The Railwayman’s Wife by Ashley Hay
The gorgeous scenery on the cover is echoed in this beautiful, melancholy novel set in Thirroul, New South Wales, Australia. It’s 1948, and a doctor and a poet are finally home from the war, trying to find their way back to normal life. Anikka Lachlan and her husband Mac are happily raising their 10-year-old daughter, Bella, when railwayman Mac is killed in an accident. Ani and Bella struggle through their grief, helped by neighbors. Ani is given a job at the railway library, where she encounters Ray, the poet with writer’s block, and Frank, the doctor who has little patience for the villagers’ minor health complaints. Mac remains part of the whole book, with scenes from the beginning of their marriage, and as Ani learns new stories about Mac. Thirroul, south of Sydney, is picturesque, with surfers, fishermen, tropical flowers, and dolphins. The author commissioned a poem for the novel, and the novelist and poet both won the Colin Roderick award. Leisurely paced and memorable, a story of loss and love.

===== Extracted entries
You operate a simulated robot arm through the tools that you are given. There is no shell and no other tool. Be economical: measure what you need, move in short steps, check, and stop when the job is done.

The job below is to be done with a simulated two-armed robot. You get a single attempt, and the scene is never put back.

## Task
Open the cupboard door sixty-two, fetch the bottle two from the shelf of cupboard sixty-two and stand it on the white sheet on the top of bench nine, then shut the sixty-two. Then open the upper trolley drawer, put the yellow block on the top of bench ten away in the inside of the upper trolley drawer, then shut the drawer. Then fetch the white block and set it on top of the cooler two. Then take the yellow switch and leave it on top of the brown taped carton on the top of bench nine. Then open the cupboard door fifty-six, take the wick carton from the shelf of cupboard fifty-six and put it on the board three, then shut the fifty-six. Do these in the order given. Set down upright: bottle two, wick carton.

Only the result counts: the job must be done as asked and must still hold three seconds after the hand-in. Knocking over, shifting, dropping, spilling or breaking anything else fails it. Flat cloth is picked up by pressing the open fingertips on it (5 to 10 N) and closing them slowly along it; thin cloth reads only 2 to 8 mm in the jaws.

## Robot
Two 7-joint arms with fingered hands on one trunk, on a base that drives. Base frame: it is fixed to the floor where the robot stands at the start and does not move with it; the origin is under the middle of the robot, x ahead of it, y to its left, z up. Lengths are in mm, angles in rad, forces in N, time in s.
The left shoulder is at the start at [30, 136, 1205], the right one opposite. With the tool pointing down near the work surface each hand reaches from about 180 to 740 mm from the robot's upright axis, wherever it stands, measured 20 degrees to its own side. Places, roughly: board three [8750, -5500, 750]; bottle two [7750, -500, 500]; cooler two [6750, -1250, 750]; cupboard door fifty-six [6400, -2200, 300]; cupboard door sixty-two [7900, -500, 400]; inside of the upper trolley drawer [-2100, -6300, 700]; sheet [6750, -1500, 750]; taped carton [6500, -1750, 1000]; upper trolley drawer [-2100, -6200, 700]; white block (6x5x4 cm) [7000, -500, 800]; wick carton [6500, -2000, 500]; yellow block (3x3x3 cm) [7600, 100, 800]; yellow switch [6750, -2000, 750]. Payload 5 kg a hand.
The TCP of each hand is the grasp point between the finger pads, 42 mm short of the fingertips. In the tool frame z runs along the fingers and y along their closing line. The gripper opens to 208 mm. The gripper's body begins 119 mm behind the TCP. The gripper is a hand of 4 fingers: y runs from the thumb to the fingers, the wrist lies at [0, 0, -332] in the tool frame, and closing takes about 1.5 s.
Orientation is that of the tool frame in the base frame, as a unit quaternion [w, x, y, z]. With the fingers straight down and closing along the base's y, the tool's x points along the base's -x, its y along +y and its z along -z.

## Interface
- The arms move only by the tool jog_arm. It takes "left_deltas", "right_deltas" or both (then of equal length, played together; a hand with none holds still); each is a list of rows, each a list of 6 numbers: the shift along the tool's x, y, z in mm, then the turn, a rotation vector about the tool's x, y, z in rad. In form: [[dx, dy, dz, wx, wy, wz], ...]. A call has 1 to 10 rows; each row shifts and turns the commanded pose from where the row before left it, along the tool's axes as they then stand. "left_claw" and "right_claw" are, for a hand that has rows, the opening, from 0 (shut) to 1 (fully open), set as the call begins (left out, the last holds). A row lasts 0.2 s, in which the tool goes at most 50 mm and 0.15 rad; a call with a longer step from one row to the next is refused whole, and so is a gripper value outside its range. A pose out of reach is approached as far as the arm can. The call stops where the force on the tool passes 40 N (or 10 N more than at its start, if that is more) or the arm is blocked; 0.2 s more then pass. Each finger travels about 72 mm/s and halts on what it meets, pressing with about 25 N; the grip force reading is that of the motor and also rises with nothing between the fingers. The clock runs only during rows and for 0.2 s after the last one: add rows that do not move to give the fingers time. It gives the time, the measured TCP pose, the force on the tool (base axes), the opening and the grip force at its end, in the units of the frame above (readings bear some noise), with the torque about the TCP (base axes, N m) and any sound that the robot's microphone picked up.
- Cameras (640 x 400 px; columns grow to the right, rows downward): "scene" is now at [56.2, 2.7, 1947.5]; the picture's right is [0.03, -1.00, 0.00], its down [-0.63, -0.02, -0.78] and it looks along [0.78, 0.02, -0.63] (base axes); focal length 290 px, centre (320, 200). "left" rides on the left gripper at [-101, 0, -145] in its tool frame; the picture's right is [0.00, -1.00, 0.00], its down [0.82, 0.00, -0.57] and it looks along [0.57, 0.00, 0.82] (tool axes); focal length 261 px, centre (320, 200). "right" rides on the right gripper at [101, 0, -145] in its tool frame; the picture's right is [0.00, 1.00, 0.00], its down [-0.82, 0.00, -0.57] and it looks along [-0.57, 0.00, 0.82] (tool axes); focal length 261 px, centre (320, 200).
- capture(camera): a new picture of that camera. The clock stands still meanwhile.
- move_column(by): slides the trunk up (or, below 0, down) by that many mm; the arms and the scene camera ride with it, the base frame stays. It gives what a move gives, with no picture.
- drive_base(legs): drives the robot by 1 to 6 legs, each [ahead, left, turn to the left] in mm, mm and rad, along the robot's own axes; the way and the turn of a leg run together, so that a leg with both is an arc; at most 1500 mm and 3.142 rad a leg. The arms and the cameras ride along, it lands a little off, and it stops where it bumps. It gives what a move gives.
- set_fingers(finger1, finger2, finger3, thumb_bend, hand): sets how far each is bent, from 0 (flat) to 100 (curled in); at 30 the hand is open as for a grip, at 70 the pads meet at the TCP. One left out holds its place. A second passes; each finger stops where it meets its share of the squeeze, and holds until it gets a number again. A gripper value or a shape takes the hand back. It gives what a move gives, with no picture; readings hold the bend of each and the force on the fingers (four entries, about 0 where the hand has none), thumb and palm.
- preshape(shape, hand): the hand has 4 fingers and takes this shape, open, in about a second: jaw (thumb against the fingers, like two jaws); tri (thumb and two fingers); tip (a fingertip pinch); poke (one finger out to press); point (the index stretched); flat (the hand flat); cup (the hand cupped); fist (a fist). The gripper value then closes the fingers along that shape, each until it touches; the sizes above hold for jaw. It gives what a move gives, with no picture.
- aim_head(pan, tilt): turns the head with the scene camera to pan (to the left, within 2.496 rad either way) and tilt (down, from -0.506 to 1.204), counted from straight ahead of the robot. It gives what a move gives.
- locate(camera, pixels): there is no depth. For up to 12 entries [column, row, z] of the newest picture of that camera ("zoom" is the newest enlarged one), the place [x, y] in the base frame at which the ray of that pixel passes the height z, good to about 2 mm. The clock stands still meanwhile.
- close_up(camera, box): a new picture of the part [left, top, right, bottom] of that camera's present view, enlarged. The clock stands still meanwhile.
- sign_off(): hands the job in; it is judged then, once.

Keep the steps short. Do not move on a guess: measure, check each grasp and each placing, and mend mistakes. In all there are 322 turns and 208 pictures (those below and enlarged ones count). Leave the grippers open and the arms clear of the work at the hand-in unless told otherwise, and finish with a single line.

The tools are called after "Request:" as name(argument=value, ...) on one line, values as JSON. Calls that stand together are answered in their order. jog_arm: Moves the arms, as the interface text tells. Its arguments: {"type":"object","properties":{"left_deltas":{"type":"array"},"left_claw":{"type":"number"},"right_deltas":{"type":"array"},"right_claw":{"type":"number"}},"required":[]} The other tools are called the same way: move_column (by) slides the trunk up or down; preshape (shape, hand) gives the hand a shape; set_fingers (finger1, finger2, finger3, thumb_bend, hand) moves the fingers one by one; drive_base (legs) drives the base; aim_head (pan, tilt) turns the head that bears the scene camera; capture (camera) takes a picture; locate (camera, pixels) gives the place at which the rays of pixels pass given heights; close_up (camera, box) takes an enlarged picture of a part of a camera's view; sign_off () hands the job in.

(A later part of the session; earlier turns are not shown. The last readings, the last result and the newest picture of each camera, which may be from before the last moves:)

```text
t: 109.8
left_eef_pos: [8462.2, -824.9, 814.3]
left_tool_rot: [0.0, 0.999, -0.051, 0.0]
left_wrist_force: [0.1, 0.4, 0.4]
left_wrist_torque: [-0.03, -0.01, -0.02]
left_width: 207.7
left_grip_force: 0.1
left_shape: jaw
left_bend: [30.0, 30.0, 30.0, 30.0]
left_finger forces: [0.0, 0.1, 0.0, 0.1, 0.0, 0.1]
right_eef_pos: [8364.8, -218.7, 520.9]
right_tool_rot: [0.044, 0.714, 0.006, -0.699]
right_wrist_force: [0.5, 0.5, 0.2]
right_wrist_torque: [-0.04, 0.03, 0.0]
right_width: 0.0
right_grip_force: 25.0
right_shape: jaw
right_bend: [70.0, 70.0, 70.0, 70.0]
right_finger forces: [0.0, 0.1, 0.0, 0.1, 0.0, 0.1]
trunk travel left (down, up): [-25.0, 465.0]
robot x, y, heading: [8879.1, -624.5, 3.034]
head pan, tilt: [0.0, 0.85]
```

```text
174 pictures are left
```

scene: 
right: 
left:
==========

Georgia: A Novel of Georgia O’Keeffe, by Dawn Tripp
I enjoyed this compelling novel about artist Georgia O’Keeffe almost as much as I’ve enjoyed looking at her art. Georgia and her older husband, photographer and art promoter Alfred Stieglitz, exchanged so many letters that the author had plenty of source material to work with, along with biographies, Georgia’s memoirs, exhibition catalogs, critiques and much more. Fortunately, the author doesn’t let her research get in the way of telling a character-driven, moving, and engaging story about Georgia’s long and adventurous life. The various settings, New York City, the Stieglitz lake house in the Adirondacks, and New Mexico, are detailed and appealing. Georgia and her art change over time, as does her tempestuous relationship with Stieglitz. Recommended for fans of biographical fiction, and especially for readers of Susan Vreeland, Nancy Horan, and Paula McLain.